**GIVEN MATERIAL:**
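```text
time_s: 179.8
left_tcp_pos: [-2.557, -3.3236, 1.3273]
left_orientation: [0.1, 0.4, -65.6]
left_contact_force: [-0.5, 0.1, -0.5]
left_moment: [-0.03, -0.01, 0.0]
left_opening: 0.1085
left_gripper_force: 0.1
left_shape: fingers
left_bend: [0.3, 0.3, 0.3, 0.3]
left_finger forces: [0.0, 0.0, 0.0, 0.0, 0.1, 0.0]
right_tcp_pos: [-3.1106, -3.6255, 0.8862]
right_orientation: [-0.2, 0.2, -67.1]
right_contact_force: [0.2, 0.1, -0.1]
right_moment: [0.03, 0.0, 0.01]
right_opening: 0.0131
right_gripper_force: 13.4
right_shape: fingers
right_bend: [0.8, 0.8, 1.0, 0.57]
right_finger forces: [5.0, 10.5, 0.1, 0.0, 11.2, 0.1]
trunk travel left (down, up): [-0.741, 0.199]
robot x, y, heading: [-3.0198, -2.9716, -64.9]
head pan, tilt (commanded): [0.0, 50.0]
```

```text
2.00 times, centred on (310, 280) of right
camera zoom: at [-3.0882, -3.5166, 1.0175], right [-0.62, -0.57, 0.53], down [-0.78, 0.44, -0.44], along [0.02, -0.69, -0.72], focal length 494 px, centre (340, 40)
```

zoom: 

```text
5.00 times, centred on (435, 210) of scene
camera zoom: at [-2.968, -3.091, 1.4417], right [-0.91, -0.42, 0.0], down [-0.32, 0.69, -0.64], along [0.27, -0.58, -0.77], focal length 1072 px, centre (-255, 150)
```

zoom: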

**REQUIRED WORK:** All lines above with "camera" in them should be returned.

**SOLVED EXERCISE:**
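camera zoom: at [-3.0882, -3.5166, 1.0175], right [-0.62, -0.57, 0.53], down [-0.78, 0.44, -0.44], along [0.02, -0.69, -0.72], focal length 494 px, centre (340, 40)
camera zoom: at [-2.968, -3.091, 1.4417], right [-0.91, -0.42, 0.0], down [-0.32, 0.69, -0.64], along [0.27, -0.58, -0.77], focal length 1072 px, centre (-255, 150)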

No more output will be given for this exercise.